For audio, definitely hook up your A/V equipment to your receiver and from there into your TV. You only would want to hook up the receiver to the TV if you don't use your speaker system all the time. I myself don't hook up any audio equipment to the TV because whenever the TV is on, the receiver and speakers are on.
fyi... I did run some wires from the tv to the A/V area. I ran 1 HDMI , 1 S-Video , 1-RCA video , 1-RCA (red/white). These are all hooked up to the tv and jacks in the A/V area.

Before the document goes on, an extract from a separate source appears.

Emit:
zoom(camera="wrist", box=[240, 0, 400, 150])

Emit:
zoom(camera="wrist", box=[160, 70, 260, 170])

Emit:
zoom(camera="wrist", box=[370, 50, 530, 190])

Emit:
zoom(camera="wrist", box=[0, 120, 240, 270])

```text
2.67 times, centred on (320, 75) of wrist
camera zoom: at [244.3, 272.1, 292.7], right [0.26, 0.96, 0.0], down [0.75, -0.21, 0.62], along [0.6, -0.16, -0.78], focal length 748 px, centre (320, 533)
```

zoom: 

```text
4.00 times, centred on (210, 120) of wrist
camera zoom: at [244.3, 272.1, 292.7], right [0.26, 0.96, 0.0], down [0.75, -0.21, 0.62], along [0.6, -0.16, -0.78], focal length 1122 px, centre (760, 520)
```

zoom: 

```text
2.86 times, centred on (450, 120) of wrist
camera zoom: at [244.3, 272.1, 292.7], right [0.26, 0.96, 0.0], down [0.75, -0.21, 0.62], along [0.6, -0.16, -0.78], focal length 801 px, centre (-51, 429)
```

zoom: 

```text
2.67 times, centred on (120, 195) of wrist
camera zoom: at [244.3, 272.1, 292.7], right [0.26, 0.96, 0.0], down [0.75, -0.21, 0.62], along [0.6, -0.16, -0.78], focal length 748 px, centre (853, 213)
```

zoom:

That may or may not be necessary depending on how you want to set things up. I don't know how many HDMI and component video inputs your TV has. But here's what I'd try to do...
For
video
Tivo ->
HDMI -> TV
Blu-Ray -> HDMI -> TV
Wii ->
Wii Component -> TV
PS2 -> composite/s-video/component (if possible) -> TV
Xbox -> xbox component (if possible) -> TV
The Wii will benefit from component. You should get it. It's cheap anyway.
For
audio
Tivo -> optical/coax -> receiver
Blu-Ray ->
3x RCA pairs -> receiver (use the analog outputs of your blu-ray player and analog inputs of your receiver)
Wii -> RCA -> receiver (Definitely take advantage of the
Pro Logic II that your receiver has though)
PS2 -> RCA -> receiver (PS2 can also use Dolby Pro Logic II)
Xbox -> optical (if possible) -> receiver
I hope that makes sense...
I definitely recommend YOyoYOhowsDAjello's recommendation on making sure everything is set up correctly before you upgrade any of your components. (and if you do upgrade, I think speakers should be upgraded first, but one step at a time)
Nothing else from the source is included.